Begin QUOTED TEXT
Money Mistake 1 – Pocket Money.
A danger with automatically giving pocket money is that it can create an entitlement mentality.

A young person having money of their own however is an important rite of passage and can form the basis of excellent financial education in budgeting, saving and spending.

One of my favourite money experts, Loral Langemeier is emphatic on the subject:
“NEVER PAY YOUR KIDS AN ALLOWANCE”
She argues that the best investment you can give your child is to teach them the value of entrepreneurship and the way that every economy in the world works. So instead of paying pocket money every week, design exercises and activities that are truly focused on basic finance.
Martin Lewis founder of Money Saving Expert is a fan of both pocket money and financial education – and he recommends encouraging children to work for their financial rewards, in order to embed a principle that will serve them well throughout life.

Money Mistake 2 – Not Talking About Money
Stay silent about money and you risk leaving your children open to the pitches of TV adverts and peer pressure.
Parents are the main source of money information for children, but 74% of parents are reluctant to discuss family finances with their kids, according to the 2014 T. Rowe Price Parents, Kids, and Money Survey.
Even if money is tight, don’t stress about it in silence.
When parents are worried about money but are not communicating their financial situation, children pick up on the anxiety and associate it broadly with finances. Rather than learning money lessons from their parent’s mistakes or situation, children instead learn that money is ‘stressful’ and ‘bad’.

Money Mistake 3 – Magical Credit Cards
Studies have shown that people spend 30% more when they use cards instead of cash. When you’re using plastic, it’s easier to ignore how much money you’re really burning through.
Credit cards not only wreak havoc on our budget, but also set a bad example for our children. Kids seeing cards being swiped and in the child’s eyes, you haven’t exchanged anything for your purchases.
Children need to understand that when we buy something, the money we’ve spent is actually gone. There are alternatives; using cash everyday instead will give your child a more realistic picture of how money works. Or when you spend using a card take some time to explain that that creates either a bill, which has to be paid, or is taking the money from your bank account as in the case of a debit card.

Money Mistake 4 – Setting a Bad Example
How can we expect our children to save money for the future when we don’t do it ourselves?
It’s very important that not only is saving a habit but a highly visible one.
This can include a savings jar prominent in the home, labelled with the holiday, event or purpose that it’s for. If your kids at whatever age see you putting your spare change in the jar on a regular basis they may get the bug and start saving themselves.

Money Mistake 5 – Saying Yes for an Easy Life
Many parents are actively teaching their kids about money – but their children are learning all the wrong lessons.
David Bach author of the Automatic Millionaire believes that the biggest mistakes that parents make is not saying ‘no’.
“I will go to someone’s home that is $30,000 in debt and their children have piles and piles of toys. This creates children who don’t know how to hear the word ‘no’ and they become adults who want instant gratification and live beyond their means. Plus, they miss crucial lessons like budgeting, prioritising desires and saving for something valuable”.
Never forget your great influence as a parent.

Money Mistake 6 – Not letting them fail
How often do we rescue our kids when they make a financial blunder? No-one wants to see their child fall down, literally or metaphorically but by always bailing them out we rob them of the chance to learn from their mistakes.
End QUOTED TEXT
Begin SOURCE DATA
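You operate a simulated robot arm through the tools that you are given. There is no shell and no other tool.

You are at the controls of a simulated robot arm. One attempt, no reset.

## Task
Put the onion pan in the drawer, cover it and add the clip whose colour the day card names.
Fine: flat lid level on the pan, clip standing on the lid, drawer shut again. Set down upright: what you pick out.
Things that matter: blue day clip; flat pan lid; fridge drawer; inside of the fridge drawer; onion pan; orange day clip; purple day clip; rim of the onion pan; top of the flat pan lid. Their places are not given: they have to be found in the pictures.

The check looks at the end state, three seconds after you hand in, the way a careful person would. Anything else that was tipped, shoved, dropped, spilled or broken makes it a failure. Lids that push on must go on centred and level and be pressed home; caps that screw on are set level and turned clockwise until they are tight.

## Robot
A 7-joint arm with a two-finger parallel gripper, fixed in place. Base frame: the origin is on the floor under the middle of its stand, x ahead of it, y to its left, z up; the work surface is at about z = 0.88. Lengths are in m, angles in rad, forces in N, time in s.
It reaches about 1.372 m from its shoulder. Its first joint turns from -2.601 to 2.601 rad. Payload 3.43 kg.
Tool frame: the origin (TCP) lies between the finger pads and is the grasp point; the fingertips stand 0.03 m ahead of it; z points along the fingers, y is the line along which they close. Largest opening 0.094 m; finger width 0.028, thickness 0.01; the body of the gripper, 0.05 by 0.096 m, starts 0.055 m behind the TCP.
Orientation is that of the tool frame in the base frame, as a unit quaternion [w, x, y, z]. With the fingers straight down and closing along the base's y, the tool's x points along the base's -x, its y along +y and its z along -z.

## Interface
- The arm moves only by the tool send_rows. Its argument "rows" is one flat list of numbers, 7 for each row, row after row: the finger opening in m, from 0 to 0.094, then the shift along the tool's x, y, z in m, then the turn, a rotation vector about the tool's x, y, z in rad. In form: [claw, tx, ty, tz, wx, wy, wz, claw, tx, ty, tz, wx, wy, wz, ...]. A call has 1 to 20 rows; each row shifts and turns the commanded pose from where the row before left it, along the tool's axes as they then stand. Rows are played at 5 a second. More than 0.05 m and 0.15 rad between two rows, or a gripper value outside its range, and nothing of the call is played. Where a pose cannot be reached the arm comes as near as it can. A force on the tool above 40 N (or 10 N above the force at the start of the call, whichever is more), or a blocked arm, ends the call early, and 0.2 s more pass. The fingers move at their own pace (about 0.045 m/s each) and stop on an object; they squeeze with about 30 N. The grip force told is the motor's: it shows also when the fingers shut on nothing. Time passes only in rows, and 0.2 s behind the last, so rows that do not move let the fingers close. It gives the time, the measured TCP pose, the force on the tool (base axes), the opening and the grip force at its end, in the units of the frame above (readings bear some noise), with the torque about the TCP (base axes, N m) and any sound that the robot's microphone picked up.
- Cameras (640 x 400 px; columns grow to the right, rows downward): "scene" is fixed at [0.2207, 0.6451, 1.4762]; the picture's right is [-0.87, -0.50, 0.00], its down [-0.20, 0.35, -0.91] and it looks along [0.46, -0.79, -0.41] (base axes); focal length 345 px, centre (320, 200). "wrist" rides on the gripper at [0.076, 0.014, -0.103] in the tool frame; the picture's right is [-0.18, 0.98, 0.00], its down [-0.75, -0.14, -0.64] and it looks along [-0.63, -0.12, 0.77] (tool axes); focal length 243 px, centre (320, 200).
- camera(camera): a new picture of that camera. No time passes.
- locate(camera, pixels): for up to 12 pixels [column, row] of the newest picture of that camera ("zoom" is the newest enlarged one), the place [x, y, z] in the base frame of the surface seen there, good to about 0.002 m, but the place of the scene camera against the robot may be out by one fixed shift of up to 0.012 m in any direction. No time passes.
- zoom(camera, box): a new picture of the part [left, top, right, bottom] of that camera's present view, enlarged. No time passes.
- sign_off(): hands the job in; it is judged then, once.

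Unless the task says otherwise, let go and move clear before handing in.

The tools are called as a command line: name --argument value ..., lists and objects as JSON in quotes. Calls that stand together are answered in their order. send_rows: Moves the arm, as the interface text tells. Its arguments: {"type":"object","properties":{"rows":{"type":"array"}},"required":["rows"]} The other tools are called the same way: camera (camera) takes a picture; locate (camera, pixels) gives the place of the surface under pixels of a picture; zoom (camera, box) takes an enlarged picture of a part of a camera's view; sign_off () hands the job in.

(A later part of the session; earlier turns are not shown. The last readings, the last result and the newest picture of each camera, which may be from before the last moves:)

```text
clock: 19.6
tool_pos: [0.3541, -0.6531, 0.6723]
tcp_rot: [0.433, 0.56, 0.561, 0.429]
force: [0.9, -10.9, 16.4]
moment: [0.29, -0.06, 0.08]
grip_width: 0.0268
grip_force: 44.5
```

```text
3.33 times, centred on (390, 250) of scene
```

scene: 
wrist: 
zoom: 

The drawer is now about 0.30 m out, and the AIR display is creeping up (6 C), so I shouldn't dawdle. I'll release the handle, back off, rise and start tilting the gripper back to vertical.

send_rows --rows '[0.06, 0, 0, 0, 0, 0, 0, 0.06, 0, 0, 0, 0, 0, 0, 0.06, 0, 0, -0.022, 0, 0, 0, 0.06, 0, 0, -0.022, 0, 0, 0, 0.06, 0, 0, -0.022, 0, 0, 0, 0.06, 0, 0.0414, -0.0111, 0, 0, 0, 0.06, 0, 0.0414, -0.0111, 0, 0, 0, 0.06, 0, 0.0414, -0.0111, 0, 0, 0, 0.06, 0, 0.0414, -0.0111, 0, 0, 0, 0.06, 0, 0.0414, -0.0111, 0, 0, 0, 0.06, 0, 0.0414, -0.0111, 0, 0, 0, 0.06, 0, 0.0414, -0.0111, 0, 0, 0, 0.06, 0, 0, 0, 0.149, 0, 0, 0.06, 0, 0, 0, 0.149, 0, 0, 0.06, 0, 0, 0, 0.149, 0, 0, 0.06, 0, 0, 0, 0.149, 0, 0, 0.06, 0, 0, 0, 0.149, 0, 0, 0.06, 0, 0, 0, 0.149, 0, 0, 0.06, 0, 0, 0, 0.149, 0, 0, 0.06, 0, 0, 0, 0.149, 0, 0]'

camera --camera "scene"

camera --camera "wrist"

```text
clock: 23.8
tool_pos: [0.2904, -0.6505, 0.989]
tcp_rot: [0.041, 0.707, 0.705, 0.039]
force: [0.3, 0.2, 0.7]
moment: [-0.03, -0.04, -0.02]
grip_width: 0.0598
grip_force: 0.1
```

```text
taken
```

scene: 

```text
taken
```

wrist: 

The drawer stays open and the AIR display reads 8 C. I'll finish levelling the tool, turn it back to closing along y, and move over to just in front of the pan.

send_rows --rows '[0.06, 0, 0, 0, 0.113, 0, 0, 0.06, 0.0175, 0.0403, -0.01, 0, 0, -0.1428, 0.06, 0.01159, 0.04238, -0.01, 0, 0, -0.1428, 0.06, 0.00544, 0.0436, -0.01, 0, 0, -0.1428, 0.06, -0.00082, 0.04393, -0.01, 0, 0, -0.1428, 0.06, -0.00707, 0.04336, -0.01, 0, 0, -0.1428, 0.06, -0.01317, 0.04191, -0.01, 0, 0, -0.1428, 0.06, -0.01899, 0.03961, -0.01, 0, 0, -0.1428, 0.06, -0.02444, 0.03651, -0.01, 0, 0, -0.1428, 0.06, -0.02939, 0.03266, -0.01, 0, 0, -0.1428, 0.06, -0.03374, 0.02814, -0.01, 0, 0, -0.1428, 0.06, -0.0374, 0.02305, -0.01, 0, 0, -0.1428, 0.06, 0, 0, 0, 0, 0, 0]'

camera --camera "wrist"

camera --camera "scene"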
End SOURCE DATA
• [EXERCISE DETAILS] Extend the quoted text, starting right after its last sentence.

• [REPLY TO THE TASK]
Fast forward to the teenage years and you may become accustomed to paying off mobile phone bills, covering car insurance or in one case I heard of re-mortgaging your home to pay off a child’s payday loan debts.

Money Mistake 7 – Mind your Language
Children make many requests every day. Parents will often deflect another purchase request by saying “I don’t have enough money on me” or “we can’t afford that”.
The language used to explain this to a child is very important.
An honest dialogue with positive language will get you positive results. Explaining why you’re not making the purchase gets kids thinking about prioritising their wants and teaches them to be more aware shoppers in general.
Rather than saying we can’t afford it try how can we afford it? This gets the young person thinking about ways in which they can take charge of the situation rather than being a victim of circumstance.

This article is an extract from Daniel Britton’s book The “7 Money Mistakes That Parents Make”  available from Amazon.com

What Should be Included in a Financial Education Curriculum?

financial education in schools imageFinancial education is something that many feel should be a staple of the national curriculum. Many parents feel that their children are currently leaving school at the age of 16 or 18 with very little knowledge of finance or money management.

When considering the inclusion of financial education within the curriculum the government toyed with a number of ideas. Some felt that it should be covered off within Mathematics; others felt it should be a module within business studies or economics however some still felt that the only effective way would be to commit a few hours per week to a specialist subject known as ‘financial education’.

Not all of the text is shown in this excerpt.